The Texas Department of Transportation (TxDOT) has become a considerable consumer of wood chips through a roadside erosion control program that often deploys a compost product made from a 50-50 blend of soil and ground wood.
In a presentation given at the United States Composting Council (USCC) 2009 Annual Conference, which took place in Houston in late January, TxDOT’s Barrie Cogburn said the agency favors the 50-50 blend, which it calls Erosion Control Compost (ECC), as the best way to support new plant life on hillsides and embankments.
Cogburn cited a troublesome stretch of Interstate 20 in Big Spring, Texas, as a case that helped convince TxDOT of the ECC blend’s value. In the late 1990s, after “five or six failed attempts to get something to grow,” the ECC blend was tried with outstanding results.

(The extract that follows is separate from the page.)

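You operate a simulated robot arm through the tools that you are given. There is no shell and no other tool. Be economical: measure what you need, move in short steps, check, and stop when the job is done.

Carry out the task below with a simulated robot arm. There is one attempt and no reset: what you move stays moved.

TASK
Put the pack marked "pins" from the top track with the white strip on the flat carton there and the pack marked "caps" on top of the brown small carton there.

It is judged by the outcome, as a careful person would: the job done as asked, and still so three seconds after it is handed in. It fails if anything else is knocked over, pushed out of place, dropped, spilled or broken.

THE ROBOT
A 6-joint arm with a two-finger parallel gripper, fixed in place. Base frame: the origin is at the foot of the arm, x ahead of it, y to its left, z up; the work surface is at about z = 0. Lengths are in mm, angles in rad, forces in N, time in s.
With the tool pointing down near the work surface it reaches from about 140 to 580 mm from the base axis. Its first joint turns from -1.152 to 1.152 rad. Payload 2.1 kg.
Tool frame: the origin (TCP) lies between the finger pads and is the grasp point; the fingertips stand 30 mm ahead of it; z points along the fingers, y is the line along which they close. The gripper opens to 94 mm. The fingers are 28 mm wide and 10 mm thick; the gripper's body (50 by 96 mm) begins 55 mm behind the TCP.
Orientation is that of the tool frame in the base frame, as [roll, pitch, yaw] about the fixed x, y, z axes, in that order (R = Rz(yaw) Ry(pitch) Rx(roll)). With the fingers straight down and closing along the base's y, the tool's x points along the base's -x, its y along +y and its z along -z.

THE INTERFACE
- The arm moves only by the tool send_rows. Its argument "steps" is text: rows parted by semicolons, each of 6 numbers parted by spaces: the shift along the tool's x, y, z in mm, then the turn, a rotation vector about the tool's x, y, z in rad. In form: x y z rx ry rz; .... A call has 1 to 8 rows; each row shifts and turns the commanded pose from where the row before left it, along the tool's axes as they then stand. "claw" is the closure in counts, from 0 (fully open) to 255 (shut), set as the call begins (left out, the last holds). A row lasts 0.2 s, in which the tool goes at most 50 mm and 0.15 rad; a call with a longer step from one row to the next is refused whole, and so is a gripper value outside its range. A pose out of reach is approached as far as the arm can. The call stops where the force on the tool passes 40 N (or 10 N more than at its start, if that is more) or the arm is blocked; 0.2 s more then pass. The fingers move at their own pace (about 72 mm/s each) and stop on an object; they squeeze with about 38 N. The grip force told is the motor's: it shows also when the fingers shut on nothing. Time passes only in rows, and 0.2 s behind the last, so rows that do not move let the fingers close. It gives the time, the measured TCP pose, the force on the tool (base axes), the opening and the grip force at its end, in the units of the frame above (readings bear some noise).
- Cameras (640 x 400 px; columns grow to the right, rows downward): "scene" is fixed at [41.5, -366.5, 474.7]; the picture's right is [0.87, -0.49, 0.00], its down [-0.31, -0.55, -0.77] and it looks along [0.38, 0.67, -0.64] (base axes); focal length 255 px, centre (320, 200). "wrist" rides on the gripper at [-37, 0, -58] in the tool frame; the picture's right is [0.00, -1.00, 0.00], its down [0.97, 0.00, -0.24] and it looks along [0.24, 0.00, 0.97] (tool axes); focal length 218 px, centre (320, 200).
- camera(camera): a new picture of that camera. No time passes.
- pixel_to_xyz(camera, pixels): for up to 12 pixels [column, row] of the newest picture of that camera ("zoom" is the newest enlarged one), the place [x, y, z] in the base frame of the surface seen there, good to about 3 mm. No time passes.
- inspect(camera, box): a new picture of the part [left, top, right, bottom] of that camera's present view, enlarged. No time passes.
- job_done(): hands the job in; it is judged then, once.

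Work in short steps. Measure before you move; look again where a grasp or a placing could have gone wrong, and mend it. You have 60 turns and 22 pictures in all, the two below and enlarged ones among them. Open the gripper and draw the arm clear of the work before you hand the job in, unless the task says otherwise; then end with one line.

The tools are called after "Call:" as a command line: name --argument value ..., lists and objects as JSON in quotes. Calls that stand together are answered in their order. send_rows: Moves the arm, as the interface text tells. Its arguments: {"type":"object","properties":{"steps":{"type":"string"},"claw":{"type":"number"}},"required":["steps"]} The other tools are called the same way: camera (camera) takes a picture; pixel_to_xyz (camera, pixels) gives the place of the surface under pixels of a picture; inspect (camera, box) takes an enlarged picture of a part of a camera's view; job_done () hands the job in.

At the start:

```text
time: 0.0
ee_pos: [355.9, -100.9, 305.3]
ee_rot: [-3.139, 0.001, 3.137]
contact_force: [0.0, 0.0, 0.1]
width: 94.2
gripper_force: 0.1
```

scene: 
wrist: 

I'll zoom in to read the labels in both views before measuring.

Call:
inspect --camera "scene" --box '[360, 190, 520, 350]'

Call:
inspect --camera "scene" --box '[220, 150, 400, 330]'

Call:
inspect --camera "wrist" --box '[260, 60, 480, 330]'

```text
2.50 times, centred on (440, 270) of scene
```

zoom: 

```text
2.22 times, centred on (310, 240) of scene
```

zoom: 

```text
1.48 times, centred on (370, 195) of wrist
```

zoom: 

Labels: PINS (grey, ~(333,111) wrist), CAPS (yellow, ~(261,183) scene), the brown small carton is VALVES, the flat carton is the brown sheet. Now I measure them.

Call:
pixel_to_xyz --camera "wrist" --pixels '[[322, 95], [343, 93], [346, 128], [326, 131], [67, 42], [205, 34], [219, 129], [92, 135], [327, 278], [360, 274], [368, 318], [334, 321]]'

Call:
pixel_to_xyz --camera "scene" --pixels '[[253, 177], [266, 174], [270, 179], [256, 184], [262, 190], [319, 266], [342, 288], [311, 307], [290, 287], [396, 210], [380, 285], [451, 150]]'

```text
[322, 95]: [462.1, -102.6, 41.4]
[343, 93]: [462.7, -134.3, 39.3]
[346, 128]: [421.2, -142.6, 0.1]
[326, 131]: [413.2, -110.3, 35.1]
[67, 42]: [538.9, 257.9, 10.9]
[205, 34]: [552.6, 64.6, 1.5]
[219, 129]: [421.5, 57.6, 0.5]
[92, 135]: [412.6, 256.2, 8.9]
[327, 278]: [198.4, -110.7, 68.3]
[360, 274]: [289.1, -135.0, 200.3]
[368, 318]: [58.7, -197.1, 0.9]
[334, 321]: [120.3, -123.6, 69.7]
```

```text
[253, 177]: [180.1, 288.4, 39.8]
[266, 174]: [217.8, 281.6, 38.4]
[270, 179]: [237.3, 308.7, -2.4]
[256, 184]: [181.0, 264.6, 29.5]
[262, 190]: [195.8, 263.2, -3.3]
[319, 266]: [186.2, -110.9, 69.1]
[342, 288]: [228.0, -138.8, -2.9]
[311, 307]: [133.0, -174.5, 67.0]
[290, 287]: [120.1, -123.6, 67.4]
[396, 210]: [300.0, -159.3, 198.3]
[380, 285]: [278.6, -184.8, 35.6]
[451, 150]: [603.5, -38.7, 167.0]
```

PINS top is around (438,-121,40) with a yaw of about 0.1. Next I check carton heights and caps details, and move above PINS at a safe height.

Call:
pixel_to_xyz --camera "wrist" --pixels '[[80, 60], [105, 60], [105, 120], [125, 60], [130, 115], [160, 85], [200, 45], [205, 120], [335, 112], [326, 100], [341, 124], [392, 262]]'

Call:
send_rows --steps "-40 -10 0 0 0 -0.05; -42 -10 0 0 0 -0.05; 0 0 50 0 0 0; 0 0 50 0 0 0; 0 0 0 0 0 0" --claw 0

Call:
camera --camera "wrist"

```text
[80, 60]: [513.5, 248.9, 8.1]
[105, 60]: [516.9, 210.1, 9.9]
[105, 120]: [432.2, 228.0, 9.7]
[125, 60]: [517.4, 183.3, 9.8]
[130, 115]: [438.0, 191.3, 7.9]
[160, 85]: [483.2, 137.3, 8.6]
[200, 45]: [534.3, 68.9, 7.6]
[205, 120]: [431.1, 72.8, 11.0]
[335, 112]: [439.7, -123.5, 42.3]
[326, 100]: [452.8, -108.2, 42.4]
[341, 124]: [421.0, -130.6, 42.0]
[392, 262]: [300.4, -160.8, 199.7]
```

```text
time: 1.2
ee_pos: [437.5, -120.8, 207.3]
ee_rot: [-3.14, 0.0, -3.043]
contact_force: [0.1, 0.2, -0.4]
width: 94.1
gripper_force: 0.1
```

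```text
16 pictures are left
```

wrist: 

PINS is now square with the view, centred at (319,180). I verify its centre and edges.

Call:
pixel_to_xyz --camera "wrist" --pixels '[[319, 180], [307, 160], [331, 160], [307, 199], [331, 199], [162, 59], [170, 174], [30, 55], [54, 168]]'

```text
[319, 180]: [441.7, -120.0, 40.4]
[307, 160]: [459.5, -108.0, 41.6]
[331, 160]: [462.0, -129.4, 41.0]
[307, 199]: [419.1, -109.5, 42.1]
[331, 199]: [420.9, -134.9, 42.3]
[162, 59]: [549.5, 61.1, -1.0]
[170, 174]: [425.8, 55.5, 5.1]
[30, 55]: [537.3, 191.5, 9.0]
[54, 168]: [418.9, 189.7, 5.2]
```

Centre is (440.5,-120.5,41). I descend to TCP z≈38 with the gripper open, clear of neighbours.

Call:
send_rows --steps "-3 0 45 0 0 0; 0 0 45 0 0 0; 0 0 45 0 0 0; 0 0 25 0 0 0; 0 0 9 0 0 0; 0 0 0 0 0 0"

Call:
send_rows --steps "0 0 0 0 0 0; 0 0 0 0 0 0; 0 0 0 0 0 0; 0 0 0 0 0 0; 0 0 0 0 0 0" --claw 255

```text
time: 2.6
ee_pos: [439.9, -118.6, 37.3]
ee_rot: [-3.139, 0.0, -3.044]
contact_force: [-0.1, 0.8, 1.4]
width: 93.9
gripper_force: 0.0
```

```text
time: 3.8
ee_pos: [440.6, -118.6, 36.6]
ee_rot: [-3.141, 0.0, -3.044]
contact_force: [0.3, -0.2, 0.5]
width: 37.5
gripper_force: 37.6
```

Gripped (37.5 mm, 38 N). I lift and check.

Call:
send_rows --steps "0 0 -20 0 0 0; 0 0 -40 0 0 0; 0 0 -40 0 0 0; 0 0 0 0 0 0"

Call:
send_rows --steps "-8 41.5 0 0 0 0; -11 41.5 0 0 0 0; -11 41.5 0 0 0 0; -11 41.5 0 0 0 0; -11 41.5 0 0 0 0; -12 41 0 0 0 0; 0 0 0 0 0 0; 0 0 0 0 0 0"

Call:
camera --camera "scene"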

According to Cogburn, the wood chips were “secured from a local recycling outfit,” and the blend that was applied helped to fill the 6-to-8-inch wide rilles or cracks along the hillsides.
The use of the ECC product by TxDOT has grown throughout this decade, according to Scott McCoy of KSS Consulting, Austin, Texas, who is a former TxDOT employee.
According to McCoy, TxDOT has used from 250,000 to 300,000 cubic yards of compost annually in 2006, 2007 and 2008, with much of it being the ECC blend.
The wood chips have value in the blend, says McCoy, because they help “diffuse” rain drops, so rainwater seeps into hillsides and embankments, or slowly trickles down, rather than rapidly running off and carrying away topsoil.
The chips TxDOT seeks as part of its ECC spec can range from 1/2-inch to 5 inches in size, and generally conform to what operators of blower trucks can handle.